_Excerpt_
— BEGIN —

Brief regering : Voortgang programma Ruimte voor Regie
31 293 Primair Onderwijs
Nr. 541
BRIEF VAN DE MINISTER VOOR BASIS- EN VOORTGEZET ONDERWIJS EN MEDIA
Aan de Voorzitter van de Tweede Kamer der Staten-Generaal
Den Haag, 16 juni 2020
In mijn brief van 11 juni 2019 gaf ik aan dat er meer aandacht is voor een flexibelere
invulling en organisatie van onderwijstijd.1 Maatschappelijke en technische ontwikkelingen waren voor sommige scholen al reden
om hun werkwijze te herzien. Nu, een jaar later, hebben álle scholen noodgedwongen
ervaring opgedaan met een andere invulling en organisatie van de onderwijstijd. Het
is nog te vroeg om vast te stellen hoe deze periode van afstandsonderwijs van invloed
gaat zijn op het basisonderwijs, maar het onderstreept het belang dat basisscholen
meer regie voelen en nemen in de invulling en de organisatie van hun onderwijstijd.

— END —

_Tasks to perform_
1) Provide the original wording of the excerpt from "Brief regering : Voortgang" as far as "van hun onderwijstijd.".
2) Continue the excerpt from where it stops.

_Data section_
— BEGIN —

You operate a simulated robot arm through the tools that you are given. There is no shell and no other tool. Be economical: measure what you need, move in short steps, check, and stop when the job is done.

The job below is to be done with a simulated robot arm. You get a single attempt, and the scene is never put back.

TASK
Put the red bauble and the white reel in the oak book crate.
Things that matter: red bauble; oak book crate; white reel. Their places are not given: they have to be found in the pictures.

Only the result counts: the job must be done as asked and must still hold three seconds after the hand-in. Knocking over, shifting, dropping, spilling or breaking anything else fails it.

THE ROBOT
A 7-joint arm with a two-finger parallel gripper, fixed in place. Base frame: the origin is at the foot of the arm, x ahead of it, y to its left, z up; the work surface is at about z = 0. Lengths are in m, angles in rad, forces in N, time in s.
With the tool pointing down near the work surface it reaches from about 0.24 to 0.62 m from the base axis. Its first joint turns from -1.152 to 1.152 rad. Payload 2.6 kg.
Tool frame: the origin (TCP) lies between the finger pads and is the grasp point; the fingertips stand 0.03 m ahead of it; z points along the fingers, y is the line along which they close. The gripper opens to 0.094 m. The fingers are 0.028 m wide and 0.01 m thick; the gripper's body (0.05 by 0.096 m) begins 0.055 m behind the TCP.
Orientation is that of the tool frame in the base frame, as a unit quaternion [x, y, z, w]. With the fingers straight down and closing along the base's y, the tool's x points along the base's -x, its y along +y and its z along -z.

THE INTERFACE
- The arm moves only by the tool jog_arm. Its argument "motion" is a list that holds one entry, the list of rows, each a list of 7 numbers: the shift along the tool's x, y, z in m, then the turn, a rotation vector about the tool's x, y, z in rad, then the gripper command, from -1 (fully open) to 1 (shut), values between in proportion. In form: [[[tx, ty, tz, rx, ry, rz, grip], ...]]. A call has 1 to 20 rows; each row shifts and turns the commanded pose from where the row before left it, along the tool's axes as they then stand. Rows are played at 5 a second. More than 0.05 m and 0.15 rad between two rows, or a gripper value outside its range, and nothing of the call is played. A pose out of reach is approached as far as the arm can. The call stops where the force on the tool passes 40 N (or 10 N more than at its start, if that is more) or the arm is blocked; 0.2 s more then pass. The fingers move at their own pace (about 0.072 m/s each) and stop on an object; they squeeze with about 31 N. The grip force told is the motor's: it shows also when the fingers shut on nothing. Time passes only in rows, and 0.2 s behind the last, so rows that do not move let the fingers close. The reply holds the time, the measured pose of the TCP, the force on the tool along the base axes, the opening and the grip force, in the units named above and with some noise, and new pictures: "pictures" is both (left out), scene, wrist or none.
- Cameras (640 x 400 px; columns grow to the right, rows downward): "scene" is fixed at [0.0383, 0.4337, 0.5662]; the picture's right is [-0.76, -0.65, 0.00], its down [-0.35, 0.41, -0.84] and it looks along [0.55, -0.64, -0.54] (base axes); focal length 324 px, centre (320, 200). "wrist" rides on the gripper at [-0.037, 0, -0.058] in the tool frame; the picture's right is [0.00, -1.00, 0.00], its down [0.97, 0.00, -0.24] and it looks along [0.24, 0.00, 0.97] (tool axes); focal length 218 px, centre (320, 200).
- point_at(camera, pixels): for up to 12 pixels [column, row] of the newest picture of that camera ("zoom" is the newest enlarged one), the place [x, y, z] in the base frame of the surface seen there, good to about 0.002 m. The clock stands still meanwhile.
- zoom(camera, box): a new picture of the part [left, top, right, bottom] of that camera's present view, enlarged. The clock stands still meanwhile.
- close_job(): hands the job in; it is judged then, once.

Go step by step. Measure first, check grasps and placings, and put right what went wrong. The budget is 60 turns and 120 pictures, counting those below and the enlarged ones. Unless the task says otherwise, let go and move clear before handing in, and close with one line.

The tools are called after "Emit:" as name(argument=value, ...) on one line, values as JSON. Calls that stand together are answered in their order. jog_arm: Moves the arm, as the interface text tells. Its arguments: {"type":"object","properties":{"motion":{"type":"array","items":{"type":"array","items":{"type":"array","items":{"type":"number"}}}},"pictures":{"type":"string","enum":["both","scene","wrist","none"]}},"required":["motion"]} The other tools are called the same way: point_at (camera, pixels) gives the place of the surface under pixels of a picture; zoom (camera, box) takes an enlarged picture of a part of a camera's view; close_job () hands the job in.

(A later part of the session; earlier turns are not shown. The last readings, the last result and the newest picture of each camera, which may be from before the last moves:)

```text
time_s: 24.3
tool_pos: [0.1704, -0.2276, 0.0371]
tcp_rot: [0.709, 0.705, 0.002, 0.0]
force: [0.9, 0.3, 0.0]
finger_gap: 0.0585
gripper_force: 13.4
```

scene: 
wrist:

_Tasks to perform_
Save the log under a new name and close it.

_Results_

— END —

_Results_
1)
Brief regering : Voortgang programma Ruimte voor Regie
31 293 Primair Onderwijs
Nr. 541
BRIEF VAN DE MINISTER VOOR BASIS- EN VOORTGEZET ONDERWIJS EN MEDIA
Aan de Voorzitter van de Tweede Kamer der Staten-Generaal
Den Haag, 16 juni 2020
In mijn brief van 11 juni 2019 gaf ik aan dat er meer aandacht is voor een flexibelere
invulling en organisatie van onderwijstijd.1 Maatschappelijke en technische ontwikkelingen waren voor sommige scholen al reden
om hun werkwijze te herzien. Nu, een jaar later, hebben álle scholen noodgedwongen
ervaring opgedaan met een andere invulling en organisatie van de onderwijstijd. Het
is nog te vroeg om vast te stellen hoe deze periode van afstandsonderwijs van invloed
gaat zijn op het basisonderwijs, maar het onderstreept het belang dat basisscholen
meer regie voelen en nemen in de invulling en de organisatie van hun onderwijstijd.

2)
Met deze voortgangsbrief informeer ik uw Kamer over de verschillende onderdelen van
het programma, zoals ik heb toegezegd in mijn brief van 11 juni 2019. Ik ga daarbij
ook in op de mogelijke invloed van het afstandsonderwijs op de ontwikkelingen die
in gang zijn gezet. Zoals toegezegd informeer ik u tevens over het aantal aanmeldingen
voor het Experiment Ruimte in Onderwijs. Bovendien geef ik met deze brief een reactie
op het internationaal vergelijkend onderzoek naar onderwijstijd en de urennorm, dat
ik mede op verzoek van de sociale partners heb laten uitvoeren. Het rapport vormt
een bijlage bij deze brief2.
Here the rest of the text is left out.